9Ici, on n’a fait apparaître que les modalités actives, c’est-à-dire celles qui concernent assez d’individus pour être prises en compte dans le calcul des axes, pour la première interprétation du graphique. La première opposition à considérer est celle de l’axe 1, droite/gauche. Globalement, les résultats sont cohérents avec les analyses particulières déjà réalisées. L’opposition majeure, sur l’axe 1, est celle des objets soignés, travaillés, élaborés, avec les objets moins travaillés, éventuellement abîmés. En effet, à droite de l’axe 1, là où l’on trouve les modalités liées à la finition la plus faible (Ltr_fin3, mauvaise finition des lettres) ou à la qualité moindre de la réalisation, que cela concerne la forme de la gravure (Grv_frm1, gravure en V), sa profondeur (Grv_prf2, inscriptions incisées), la réglure (Rgl_prf1, absence de réglure), le tracé des lettres (Ltr_trc1, soit pas de tracé des lettres), les points (Pts_rea1, pas de points, mais aussi Pts_rea2, réalisés à la broche), dans le quadrant supérieur droit.
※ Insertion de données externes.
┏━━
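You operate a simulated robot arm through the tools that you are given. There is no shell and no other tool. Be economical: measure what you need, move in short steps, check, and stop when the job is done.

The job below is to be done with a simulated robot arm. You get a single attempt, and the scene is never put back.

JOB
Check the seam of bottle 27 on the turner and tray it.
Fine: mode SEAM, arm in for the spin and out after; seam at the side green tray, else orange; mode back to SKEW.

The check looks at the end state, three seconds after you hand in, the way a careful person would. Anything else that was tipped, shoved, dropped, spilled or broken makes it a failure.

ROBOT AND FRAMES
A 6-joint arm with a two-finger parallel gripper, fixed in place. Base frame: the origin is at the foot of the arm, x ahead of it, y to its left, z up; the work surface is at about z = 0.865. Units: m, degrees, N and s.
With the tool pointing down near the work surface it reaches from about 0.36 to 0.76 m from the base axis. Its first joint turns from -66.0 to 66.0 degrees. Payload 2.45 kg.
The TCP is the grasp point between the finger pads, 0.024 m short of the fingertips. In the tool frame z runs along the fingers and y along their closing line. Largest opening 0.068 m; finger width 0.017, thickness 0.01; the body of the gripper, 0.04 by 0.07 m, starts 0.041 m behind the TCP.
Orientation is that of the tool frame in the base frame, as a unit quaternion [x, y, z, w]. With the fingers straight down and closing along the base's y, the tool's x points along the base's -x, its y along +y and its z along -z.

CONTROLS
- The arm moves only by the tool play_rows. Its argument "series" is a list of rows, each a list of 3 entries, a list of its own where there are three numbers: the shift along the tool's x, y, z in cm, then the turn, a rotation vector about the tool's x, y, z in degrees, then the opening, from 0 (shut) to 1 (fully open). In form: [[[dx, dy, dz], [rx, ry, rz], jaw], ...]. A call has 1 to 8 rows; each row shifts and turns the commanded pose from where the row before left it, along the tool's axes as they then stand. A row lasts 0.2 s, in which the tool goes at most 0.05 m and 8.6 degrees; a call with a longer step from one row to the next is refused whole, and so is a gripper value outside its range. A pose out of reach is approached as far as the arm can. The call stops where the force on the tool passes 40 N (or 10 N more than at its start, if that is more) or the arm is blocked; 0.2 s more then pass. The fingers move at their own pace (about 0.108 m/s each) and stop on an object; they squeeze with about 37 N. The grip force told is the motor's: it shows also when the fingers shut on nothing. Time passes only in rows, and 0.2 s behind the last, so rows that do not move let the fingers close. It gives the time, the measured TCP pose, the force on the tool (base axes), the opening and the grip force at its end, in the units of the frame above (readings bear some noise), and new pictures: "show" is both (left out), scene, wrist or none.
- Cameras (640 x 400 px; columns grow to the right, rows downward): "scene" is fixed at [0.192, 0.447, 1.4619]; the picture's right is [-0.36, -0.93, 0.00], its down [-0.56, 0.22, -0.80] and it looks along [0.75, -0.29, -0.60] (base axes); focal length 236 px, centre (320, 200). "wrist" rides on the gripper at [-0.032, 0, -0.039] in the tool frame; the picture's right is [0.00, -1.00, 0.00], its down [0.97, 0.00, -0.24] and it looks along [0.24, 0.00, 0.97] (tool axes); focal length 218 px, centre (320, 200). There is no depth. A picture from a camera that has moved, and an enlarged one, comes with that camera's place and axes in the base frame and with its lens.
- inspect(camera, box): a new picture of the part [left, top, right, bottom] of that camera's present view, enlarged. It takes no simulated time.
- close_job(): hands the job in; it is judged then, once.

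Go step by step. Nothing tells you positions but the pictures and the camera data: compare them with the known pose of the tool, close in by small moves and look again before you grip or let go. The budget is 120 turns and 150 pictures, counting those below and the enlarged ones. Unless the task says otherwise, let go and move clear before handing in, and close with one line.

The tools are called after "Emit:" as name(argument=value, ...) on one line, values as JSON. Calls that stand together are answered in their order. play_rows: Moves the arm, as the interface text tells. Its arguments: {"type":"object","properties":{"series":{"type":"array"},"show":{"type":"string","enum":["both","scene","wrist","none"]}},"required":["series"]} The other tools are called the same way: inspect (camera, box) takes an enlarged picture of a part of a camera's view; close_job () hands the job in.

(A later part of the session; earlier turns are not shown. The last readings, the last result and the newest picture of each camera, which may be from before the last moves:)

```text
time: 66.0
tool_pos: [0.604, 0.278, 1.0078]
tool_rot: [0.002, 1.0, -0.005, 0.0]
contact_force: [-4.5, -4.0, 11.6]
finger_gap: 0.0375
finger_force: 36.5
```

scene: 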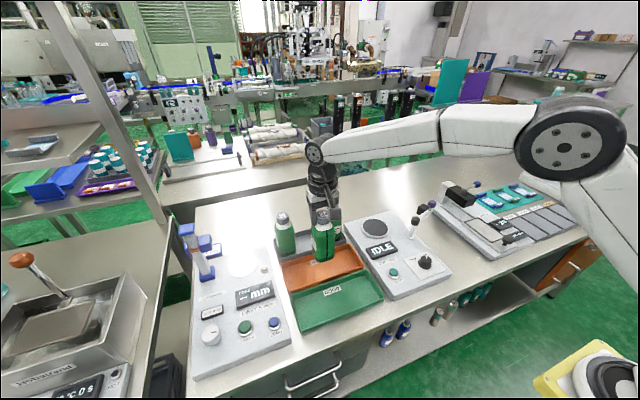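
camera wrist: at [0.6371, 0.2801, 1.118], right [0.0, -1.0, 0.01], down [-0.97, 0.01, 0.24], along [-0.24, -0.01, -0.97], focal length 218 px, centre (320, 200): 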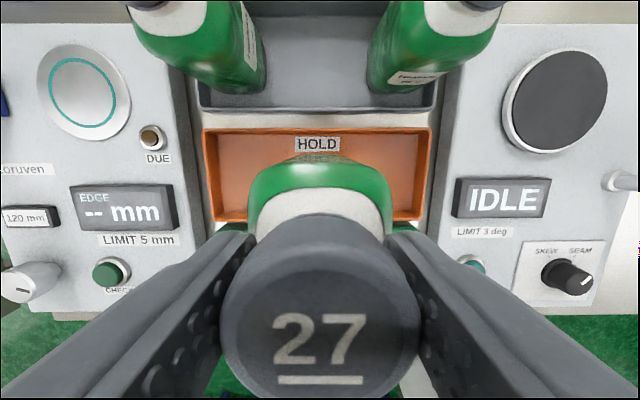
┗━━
Seule la finition de la sculpture se comporte de manière différente, ce qui avait déjà été remarqué au moment de la conception de la grille d’observation (d’où une variable portant spécifiquement sur l’inversion de la gravure et de la sculpture – variable ici passée en supplémentaire, pour éviter la redondance avec d’autres variables), principalement parce qu’ici le critère déterminant, plutôt que la finition, est l’absence (à droite du graphique, Scl_fin1) ou la présence (Scl_fin2 et Scl_fin3, à gauche) de sculpture. Assez logiquement, les variables propres à l’outillage ou la réalisation s’opposent également les unes aux autres sur cet axe 1. L’axe 2 permet de spécifier et de compléter l’analyse en résumant la distribution de l’information n’ayant pas été décrite par l’axe 1. En l’occurrence, l’axe 2 est surtout important dans la partie gauche du graphique, en ce qu’il distingue le modèle d’inscription dominant à Roda, le plus cohérent, aux modèles plus fantaisistes. Ainsi, on observe dans le quadrant inférieur gauche du plan factoriel 1-2 un groupement des modalités concernant les objets taillés sur claveau, avec cadre, avec une bonne finition de la gravure.

10Passée l’opposition principale sur l’axe 1 déjà évoquée, les types de formulaire d’inscription se répartissent au long de l’axe 2 selon la même logique. Ainsi, le formulaire composé de la datation, suivie de la mention obituaire, puis du nom du mort accolé à son statut social (Ins_For2), formulaire majoritaire (129 occurrences), est placé au bas du graphique, constituant ainsi le formulaire « canonique », par opposition aux variantes ne comportant pas la mention du statut social (Ins_For1), ou comportant au contraire la totalité des éléments auquel s’ajoute la mention du millésime (Ins_For3), sans oublier des inscriptions déviant totalement de ce formulaire (Ins_For4).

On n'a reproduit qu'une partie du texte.